Eddy Fougier : Il y a plusieurs choses dans votre question. Il y a l’extrême-gauche politique, ou plutôt la gauche radicale représentée par Jean-Luc Mélenchon. Puis il y a les mouvances d’extrême-gauche ou affiliée comme les zadistes de NDDL, les manifestants contre la Loi El-Khomry. Ce sont différents niveaux d’analyse. 

Le premier consiste à voir qui occupe l’espace politique à gauche aujourd’hui. Le second correspond à un regain d’activité qu’on peut observer d’une partie de la jeunesse. On l’a vu dans les ZAD, dans les différentes manifestations, dans les mouvements radicaux pas nécessairement liés aux précédents mais chez qui la logique de radicalisation est nette, tels les mouvements végans. C’est dans ce cadre-là que la radicalisation de l’équipe dirigeante d’Act’Up est inquiétante. 

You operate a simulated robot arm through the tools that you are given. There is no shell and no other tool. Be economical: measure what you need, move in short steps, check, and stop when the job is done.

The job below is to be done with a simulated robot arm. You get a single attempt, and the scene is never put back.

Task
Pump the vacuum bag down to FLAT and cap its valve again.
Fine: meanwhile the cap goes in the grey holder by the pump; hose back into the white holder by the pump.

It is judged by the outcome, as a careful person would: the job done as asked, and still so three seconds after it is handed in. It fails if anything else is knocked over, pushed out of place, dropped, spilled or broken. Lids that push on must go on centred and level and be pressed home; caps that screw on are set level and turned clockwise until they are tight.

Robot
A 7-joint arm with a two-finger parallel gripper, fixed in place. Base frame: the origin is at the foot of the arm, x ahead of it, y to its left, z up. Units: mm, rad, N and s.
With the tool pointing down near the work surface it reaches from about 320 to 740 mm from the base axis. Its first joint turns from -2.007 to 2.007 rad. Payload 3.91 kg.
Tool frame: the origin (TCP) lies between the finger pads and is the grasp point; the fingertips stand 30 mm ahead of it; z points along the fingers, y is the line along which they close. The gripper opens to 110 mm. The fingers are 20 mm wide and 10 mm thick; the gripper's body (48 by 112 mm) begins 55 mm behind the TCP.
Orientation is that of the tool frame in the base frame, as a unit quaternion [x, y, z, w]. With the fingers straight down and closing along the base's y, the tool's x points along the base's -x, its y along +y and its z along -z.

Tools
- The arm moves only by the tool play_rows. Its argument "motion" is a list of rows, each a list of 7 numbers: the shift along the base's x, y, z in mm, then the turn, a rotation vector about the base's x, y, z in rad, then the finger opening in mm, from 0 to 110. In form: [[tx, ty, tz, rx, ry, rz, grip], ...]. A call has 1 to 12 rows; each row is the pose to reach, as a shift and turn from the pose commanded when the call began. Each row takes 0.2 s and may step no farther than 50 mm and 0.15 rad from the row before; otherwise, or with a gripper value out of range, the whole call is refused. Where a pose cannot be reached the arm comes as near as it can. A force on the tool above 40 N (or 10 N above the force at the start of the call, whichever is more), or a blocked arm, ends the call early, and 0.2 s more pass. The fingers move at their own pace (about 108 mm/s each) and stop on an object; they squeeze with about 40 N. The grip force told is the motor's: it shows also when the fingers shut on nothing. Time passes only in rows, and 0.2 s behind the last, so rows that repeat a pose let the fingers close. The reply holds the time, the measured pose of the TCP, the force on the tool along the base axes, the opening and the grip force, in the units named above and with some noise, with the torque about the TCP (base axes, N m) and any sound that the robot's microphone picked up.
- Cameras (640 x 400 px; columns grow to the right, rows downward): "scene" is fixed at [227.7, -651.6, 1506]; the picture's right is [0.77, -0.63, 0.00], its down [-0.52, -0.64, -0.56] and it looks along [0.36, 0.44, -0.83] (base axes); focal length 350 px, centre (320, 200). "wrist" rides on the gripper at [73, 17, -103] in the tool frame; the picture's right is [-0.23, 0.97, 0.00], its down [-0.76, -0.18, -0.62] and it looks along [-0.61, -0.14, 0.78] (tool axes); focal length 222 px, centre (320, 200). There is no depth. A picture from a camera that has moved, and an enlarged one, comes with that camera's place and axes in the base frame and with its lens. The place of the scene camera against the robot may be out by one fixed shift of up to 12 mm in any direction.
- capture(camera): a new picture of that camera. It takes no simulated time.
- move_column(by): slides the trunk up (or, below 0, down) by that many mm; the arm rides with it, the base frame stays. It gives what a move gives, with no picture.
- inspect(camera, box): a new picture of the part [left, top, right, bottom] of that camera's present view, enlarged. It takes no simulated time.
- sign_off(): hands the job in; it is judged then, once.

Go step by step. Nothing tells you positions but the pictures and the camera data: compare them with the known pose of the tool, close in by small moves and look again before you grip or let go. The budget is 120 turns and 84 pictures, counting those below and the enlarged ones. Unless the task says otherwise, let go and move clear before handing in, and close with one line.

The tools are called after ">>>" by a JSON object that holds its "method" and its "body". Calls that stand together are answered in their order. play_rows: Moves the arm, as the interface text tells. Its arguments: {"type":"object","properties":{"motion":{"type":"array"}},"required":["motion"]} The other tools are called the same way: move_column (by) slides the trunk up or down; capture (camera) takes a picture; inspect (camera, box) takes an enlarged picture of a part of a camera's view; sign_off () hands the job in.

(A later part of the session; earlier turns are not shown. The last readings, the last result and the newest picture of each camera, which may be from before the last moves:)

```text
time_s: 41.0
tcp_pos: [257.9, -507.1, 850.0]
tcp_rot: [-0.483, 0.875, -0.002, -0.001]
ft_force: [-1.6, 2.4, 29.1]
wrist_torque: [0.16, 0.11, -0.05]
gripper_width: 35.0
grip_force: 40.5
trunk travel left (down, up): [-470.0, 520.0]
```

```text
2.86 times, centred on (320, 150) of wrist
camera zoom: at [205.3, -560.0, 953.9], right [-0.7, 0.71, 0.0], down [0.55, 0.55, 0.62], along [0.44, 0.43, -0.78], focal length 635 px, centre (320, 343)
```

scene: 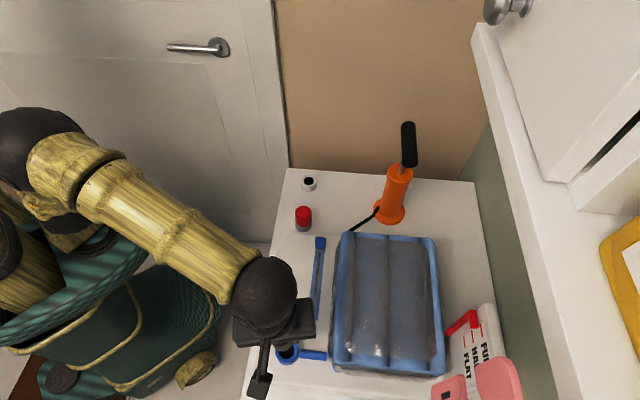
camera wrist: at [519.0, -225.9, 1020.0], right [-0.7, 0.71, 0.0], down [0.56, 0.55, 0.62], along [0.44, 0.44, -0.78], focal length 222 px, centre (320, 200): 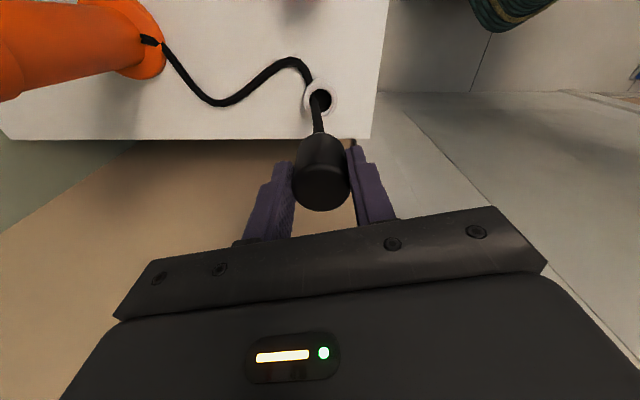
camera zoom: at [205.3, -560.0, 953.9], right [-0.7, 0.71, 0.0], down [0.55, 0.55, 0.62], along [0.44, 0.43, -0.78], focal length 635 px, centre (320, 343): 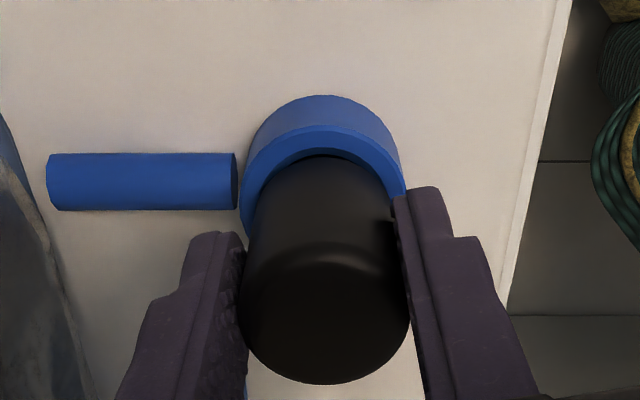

Ce mouvement là, cette tentation de la radicalité n’est en fait pas particulièrement liée ni à Emmanuel Macron ni à Jean-Luc Mélenchon d’ailleurs. C’est une jeunesse qui ne se retrouve plus dans le jeu politique traditionnel et dans les modes opératoires traditionnels. C’est une jeunesse qui ne croit plus au vote, au fonctionnement des partis classiques, à la démocratie, comme le montre plusieurs enquêtes internationales. Il y a une idée que le vote ne sert à rien. D’où une défense généralement du compte des votes blancs. Cette jeunesse en revanche croit dans l’action directe (le concept, pas l’organisation terroriste bien connue), c’est-à-dire qu’il fasse agir à son échelle, directement. Cela passe par le boycott de tel ou tel produit jusqu’à des actions plus radicales, comme on peut le voir par exemple chez certains mouvements végans ou de protection des animaux. Cette tentation radicale est à distinguer de la conjoncture politique, le retour de Besancenot ou l’opposition Macron-Mélenchon. 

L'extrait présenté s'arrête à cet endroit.